Residents of Cardiff Bay were today confused by the sight of one of the world’s largest scale models of a Royal Navy warship ever made when it mysteriously appeared in Brittania Quay.

Local resident and café owner Phil Flapjack said:

“I went to bed at 10pm last night, and in the middle of the night there was a loud splash and there it was. With UEFA around the corner, many thought the vessel was genuine until doubts were raised about the quality of the paintwork and apparent use of ‘toy guns’ onboard.”

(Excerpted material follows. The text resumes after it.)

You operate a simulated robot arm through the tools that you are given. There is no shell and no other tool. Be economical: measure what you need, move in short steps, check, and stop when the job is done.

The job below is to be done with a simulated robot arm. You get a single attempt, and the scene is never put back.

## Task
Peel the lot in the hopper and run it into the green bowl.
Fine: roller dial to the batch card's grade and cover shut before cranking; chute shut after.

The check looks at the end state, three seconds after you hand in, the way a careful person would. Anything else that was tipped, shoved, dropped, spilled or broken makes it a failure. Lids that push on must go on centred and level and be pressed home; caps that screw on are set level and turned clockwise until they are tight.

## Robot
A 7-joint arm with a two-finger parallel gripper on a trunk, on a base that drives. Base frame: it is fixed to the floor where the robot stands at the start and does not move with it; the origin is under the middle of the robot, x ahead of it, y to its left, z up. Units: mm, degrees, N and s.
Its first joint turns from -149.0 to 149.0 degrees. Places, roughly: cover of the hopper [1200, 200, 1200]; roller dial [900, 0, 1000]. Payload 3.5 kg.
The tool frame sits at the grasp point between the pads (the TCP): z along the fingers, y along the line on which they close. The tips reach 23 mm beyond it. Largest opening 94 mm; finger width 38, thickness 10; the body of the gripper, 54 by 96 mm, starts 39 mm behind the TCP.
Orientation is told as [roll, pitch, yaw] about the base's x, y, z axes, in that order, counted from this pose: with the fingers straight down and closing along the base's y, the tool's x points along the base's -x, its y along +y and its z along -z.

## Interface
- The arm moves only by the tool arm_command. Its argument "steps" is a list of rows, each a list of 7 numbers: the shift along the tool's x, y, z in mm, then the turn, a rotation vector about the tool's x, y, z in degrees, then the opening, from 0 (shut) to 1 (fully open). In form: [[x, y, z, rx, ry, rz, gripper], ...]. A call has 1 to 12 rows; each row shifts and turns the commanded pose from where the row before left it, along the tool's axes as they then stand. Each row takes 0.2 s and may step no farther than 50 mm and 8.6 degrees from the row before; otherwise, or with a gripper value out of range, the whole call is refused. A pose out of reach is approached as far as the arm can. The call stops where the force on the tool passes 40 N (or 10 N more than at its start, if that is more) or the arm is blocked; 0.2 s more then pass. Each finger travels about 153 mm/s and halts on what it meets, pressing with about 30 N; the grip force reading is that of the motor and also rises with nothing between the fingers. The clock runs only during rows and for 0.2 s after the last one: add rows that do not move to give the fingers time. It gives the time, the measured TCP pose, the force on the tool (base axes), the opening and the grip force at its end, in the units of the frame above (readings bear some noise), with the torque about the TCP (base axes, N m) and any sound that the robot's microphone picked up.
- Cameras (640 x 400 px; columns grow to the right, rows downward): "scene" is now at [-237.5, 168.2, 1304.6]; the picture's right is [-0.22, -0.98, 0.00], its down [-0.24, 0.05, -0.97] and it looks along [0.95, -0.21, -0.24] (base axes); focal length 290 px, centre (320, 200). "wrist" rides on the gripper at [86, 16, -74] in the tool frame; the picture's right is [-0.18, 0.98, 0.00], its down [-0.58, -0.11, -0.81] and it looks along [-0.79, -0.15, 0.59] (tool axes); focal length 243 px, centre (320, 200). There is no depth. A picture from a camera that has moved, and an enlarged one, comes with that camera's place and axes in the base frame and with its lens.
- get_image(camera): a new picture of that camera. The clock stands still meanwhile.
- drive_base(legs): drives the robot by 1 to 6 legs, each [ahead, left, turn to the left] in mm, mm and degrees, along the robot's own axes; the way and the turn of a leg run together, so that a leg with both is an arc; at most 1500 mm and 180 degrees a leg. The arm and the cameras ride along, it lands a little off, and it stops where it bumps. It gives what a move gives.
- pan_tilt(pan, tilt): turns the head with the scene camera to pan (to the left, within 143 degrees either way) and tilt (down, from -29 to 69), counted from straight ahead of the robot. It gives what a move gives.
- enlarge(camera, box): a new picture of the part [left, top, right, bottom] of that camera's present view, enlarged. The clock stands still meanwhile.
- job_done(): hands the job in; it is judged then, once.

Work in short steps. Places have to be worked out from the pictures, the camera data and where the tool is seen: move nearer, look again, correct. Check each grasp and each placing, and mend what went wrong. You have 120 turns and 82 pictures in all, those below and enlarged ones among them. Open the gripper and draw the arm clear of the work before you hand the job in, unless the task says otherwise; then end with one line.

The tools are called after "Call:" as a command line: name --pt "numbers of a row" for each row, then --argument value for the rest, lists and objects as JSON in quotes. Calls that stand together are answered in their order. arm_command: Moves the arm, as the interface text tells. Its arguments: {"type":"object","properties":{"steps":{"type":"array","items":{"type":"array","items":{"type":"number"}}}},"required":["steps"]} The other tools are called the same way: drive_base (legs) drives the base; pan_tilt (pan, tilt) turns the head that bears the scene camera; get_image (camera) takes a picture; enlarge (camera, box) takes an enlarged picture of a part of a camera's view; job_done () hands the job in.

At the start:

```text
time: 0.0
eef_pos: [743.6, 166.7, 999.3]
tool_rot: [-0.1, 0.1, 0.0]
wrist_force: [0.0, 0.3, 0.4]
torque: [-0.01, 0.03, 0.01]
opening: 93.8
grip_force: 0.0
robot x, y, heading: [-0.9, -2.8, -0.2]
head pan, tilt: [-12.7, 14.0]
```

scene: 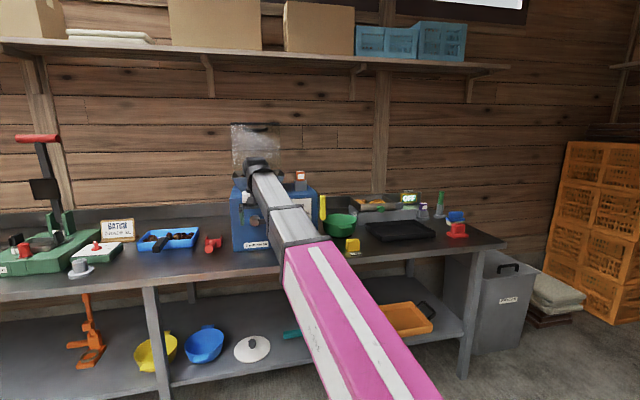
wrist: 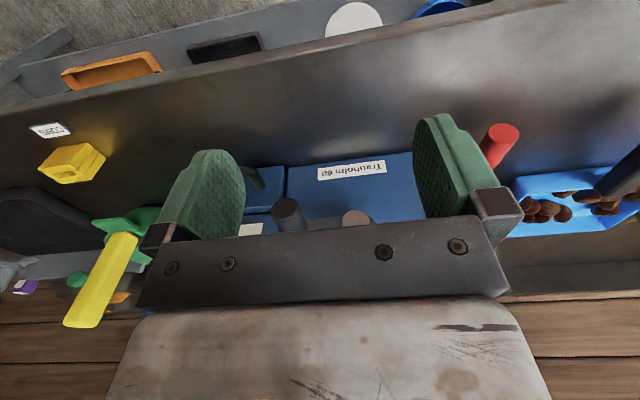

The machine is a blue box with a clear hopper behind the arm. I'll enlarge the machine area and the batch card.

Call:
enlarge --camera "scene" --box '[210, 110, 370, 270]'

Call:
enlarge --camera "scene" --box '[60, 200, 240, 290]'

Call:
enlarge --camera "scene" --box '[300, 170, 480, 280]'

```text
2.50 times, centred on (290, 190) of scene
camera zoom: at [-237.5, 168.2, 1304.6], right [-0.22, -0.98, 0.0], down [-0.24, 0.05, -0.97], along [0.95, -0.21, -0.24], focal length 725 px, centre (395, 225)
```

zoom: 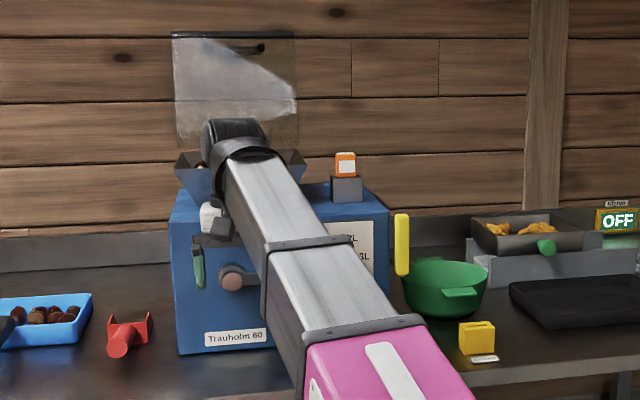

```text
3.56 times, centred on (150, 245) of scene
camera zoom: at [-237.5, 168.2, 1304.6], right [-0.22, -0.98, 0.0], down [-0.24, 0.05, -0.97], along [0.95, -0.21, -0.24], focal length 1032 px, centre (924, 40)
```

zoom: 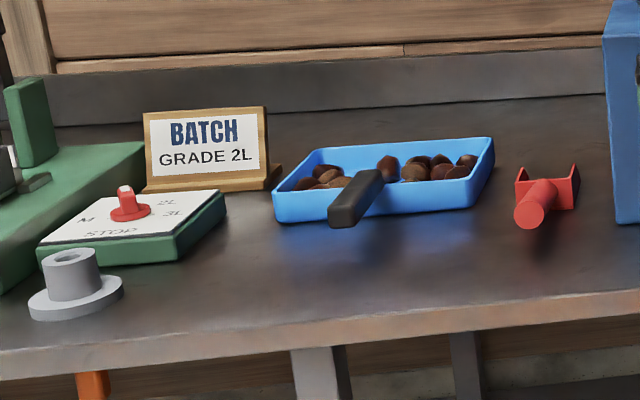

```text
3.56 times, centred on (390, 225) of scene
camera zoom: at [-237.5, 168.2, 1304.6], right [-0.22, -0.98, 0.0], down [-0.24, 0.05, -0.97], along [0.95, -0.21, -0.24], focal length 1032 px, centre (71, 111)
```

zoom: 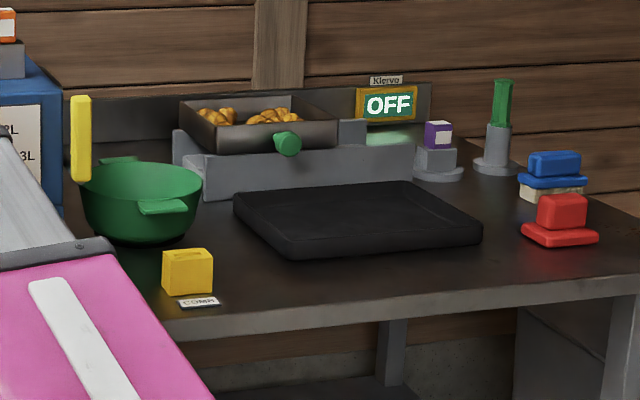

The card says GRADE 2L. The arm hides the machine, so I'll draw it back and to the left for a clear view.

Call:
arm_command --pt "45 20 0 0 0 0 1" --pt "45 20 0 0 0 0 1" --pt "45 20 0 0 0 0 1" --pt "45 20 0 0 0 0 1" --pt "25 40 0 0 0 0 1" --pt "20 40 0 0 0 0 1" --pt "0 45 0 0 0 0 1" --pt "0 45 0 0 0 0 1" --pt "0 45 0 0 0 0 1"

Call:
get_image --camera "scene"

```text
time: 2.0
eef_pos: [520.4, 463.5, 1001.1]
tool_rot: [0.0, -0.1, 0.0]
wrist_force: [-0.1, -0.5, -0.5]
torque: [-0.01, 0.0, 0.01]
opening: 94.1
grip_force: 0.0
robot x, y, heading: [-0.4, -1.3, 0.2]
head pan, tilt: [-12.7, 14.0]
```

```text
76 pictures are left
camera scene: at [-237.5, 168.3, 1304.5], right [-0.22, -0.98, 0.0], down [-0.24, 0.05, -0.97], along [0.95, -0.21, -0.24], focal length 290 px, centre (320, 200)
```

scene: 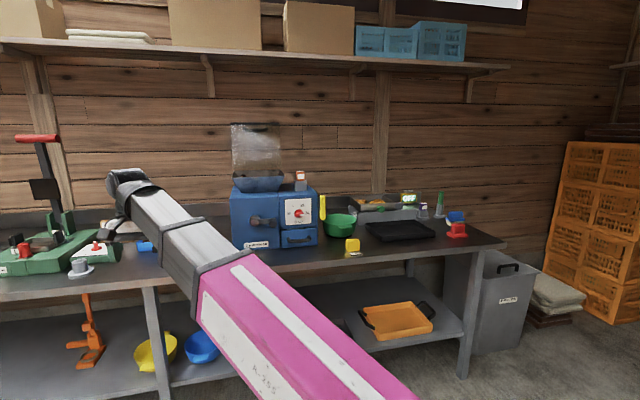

The model maker, local man and model enthusiast Stephen Tickyman described the project as, ‘one of the biggest projects he’d undertaken’. Using a scale of 1:1, Tickyman has painstakingly recreated the original HMS Severn in minute detail. Locals have volunteered to play the part of the crew, though many of those visiting have expressed surprise that the boat is nothing more than a balsa wood shell with no internal workings.

One visitor, wishing to remain anonymous, said:

“I paid 50p to visit the boat – the whole things made of wood and to be honest, one match and it will be the biggest bonfire Cardiff’s seen since that recycling fire earlier in the week.”

It is understood model maker Tickyman has in fact been approached to see if he’s available to make several more 1:1 scale models, including several aircraft carriers, a couple of frigates, and a royal yacht called ‘Liz 2’.